##### SOURCE MATERIAL #####

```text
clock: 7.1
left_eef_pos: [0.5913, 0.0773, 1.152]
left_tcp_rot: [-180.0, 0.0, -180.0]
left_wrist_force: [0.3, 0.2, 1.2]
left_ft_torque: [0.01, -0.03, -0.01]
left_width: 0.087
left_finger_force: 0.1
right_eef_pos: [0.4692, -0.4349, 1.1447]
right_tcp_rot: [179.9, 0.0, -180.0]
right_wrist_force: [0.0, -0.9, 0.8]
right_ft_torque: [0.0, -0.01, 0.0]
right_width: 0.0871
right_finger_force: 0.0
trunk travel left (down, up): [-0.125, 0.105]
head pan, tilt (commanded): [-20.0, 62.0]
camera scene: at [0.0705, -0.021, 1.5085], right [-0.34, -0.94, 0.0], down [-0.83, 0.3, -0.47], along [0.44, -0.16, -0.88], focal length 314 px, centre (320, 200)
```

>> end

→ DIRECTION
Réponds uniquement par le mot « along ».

#####

→ DIRECTION
Could you carry on with the selected passage from where it ends?

##### SELECTED PASSAGE #####

Many patients who were admitted to the hospital with Covid died as a result of being placed on a ventilator, independent journalist Alex Berenson noted, citing Northwestern University researchers.

After examining 600 patients with severe pneumonia, the researchers found that Covid itself had a “relatively low mortality rate" compared to other respiratory illnesses. "Yet Covid patients remained intubated longer than other patients and many developed secondary bacterial infections more often," Berenson noted in a May 16 substack.com analysis.

The results of the research by scientists at the Northwestern University Feinberg School of Medicine were published in the Journal of Clinical Investigation on April 27.

The Northwestern researchers wrote: “The importance of VAP [ventilator-acquired pneumonia] as a driver of mortality in patients with COVID-19 has been underestimated.”

"More patients may have died from the bacterial infections than Covid itself," Berenson noted.

Putting patients on ventilators is "dangerous," Berenson added, "especially when it goes on for long periods. Tracheostomy tubes are a highway to bacterial lung infections, or 'ventilator-acquired pneumonia,' which can be very difficult to treat, even with powerful antibiotics."

#####

→ FINAL RESULT
The new research again highlights Big Media's monumental blunders at the outset of the pandemic. Media outlets pressed ventilator use for Covid patients in 2020, frequently claiming ventilator shortages were responsible for Covid hospital deaths. The media blamed President Donald Trump and his administration for the imagined shortage of ventilators.

"There Aren’t Enough Ventilators to Cope With the Coronavirus", The New York Times blared on March 26, 2020.

A Politico headline from March 27, 2020 summed up Big Media’s attitude: "Trump: I don’t believe you really need that many ventilators".

Who was right?

Berenson pointed out the reality: "Within a year, never-used ventilators could not even be given away and were being thrown out by the truckload. By then, though, it was too late for Covid patients admitted — and ventilated — in 2020."